- INFORMATION PROVIDED:
--- begin ---
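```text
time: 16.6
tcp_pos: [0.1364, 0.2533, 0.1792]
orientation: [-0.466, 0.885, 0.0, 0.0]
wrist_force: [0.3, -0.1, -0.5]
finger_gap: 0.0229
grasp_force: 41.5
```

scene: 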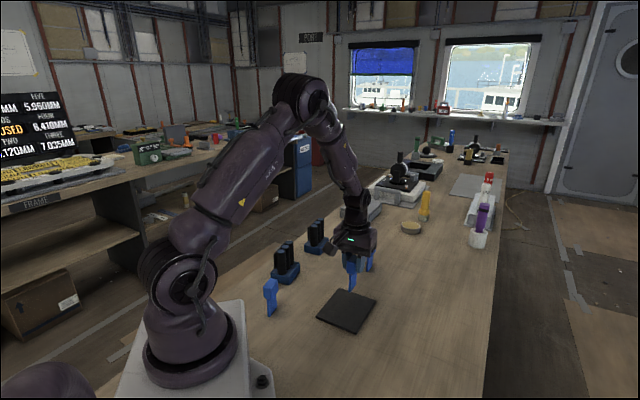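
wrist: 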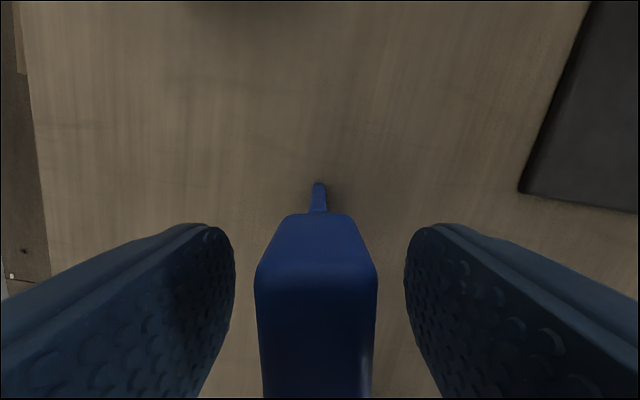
--- end ---
- TASK: Quote the text shown word for word, starting at "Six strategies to" and ending with "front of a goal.".

- TEXT SHOWN:
--- begin ---
A man holding up a bright idea light bulb.


When viaSport did a communications survey of the sports sector, we were surprised when sport organizations said that one of the biggest barriers keeping them from benefitting from social media was “a lack of creativity or good ideas.” This result was unexpected, since in our experience people who work for sports organizations are some of the most creative people we know! After all, it takes creativity to come up with innovative programming, or stretch a budget, or discover new ways to get participants involved or promote a fundraising event or tournament.

Creativity is about so much more than being artistic. Even if you can’t paint a masterpiece or compose a sonnet, you can still tap into your creative side to accomplish your social media goals.




What you will find in Module 26:

Six strategies to boosting your organizations social media identity

  1. Set goals
  2. Brainstorm
  3. Seek inspiration
  4. Use a template
  5. Experiment with memes
  6. Tap into your membership


1. Set goals

A soccer ball lined up in front of a goal.
--- end ---
- FULL OUTPUT:
Six strategies to boosting your organizations social media identity

  1. Set goals
  2. Brainstorm
  3. Seek inspiration
  4. Use a template
  5. Experiment with memes
  6. Tap into your membership


1. Set goals

A soccer ball lined up in front of a goal.